Transcribe all of the material exactly.

### INFORMATION SUPPLIED ###

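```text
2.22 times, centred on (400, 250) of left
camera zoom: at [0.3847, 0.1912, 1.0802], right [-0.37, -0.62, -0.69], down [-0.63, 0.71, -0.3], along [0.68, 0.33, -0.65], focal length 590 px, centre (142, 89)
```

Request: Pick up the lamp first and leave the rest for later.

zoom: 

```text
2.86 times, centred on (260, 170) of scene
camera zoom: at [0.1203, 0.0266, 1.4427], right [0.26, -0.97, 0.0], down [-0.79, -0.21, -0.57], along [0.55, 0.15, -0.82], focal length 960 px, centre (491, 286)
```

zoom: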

###

- ANSWER TO THE PROBLEM
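```text
2.22 times, centred on (400, 250) of left
camera zoom: at [0.3847, 0.1912, 1.0802], right [-0.37, -0.62, -0.69], down [-0.63, 0.71, -0.3], along [0.68, 0.33, -0.65], focal length 590 px, centre (142, 89)
```

Request: Pick up the lamp first and leave the rest for later.

zoom: 

```text
2.86 times, centred on (260, 170) of scene
camera zoom: at [0.1203, 0.0266, 1.4427], right [0.26, -0.97, 0.0], down [-0.79, -0.21, -0.57], along [0.55, 0.15, -0.82], focal length 960 px, centre (491, 286)
```

zoom: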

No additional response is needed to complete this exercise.